In June 1869, Wapatomica Lodge No. 424 was started in Zanesfield with 14 charter members. By 1880 they owned a frame building that was built by Charles Folsom in 1866, their Hall being on the 2nd floor.
DeGraff Lodge No. 549 was instituted in 1873 with 16 charter members, and by 1899 was allowing several organizations to also use their “fine hall in Thayer’s Block”. Belle Center Lodge No. 558 was also organized in 1873 with meetings in the Earick Block until they purchased McClain Hall in 1893. White Lodge No. 576 was instituted in West Mansfield in June 1874 with 10 charter members, and Bloom Center Lodge No. 621 was started in 1875 with 6 members.

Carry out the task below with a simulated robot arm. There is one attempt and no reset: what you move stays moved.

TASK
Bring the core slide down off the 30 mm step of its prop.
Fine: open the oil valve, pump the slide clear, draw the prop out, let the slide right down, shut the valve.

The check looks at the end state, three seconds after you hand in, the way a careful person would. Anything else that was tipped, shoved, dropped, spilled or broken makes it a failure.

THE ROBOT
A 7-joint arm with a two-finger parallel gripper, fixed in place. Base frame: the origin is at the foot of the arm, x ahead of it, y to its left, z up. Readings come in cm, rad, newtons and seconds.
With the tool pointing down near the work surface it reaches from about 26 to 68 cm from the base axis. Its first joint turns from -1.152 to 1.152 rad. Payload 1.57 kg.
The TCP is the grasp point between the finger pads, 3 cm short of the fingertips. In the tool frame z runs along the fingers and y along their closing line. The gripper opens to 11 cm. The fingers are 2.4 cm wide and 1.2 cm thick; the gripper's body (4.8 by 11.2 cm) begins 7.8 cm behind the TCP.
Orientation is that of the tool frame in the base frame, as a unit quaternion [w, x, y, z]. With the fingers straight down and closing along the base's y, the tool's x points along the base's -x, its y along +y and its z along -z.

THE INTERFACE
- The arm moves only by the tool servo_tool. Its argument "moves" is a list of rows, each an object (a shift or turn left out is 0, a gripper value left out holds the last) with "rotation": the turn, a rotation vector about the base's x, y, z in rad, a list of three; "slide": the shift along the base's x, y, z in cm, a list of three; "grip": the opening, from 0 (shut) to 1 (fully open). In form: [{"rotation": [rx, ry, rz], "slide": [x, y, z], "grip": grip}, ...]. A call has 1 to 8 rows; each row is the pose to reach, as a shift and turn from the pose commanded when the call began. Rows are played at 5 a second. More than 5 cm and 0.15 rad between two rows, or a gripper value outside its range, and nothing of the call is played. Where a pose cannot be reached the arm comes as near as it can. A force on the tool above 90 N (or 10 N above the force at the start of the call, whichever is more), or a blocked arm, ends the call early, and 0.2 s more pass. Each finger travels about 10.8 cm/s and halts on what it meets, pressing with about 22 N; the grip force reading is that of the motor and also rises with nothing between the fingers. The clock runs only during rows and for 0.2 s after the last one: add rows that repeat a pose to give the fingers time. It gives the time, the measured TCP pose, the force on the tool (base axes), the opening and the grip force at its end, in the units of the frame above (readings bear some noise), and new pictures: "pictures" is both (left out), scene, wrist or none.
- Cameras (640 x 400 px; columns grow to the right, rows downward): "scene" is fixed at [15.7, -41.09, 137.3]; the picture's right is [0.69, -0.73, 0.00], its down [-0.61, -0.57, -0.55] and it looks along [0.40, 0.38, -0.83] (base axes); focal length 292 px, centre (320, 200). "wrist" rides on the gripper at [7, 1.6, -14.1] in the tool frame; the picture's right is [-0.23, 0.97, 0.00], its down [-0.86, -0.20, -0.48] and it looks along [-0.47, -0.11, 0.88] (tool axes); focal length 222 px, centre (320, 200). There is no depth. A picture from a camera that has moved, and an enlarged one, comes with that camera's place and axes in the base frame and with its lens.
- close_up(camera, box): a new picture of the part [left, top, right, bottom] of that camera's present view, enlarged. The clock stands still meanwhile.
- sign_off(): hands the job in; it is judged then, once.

In July 1893, 15 charter members organized Zane Lodge No. 809 in what was then West Middleburg. Their hall was built in 1897 and the installation and banquet that year reportedly had several hundred guests. In addition to ritualistic work, they had a band, sponsored a softball team, had public euchre parties, and held annual oyster suppers. Their building was almost destroyed by fire but was saved by a bucket brigade before the fire department could arrive. The building at one time housed Dr. Lee Traul’s office, the Post Office, and various grocery stores.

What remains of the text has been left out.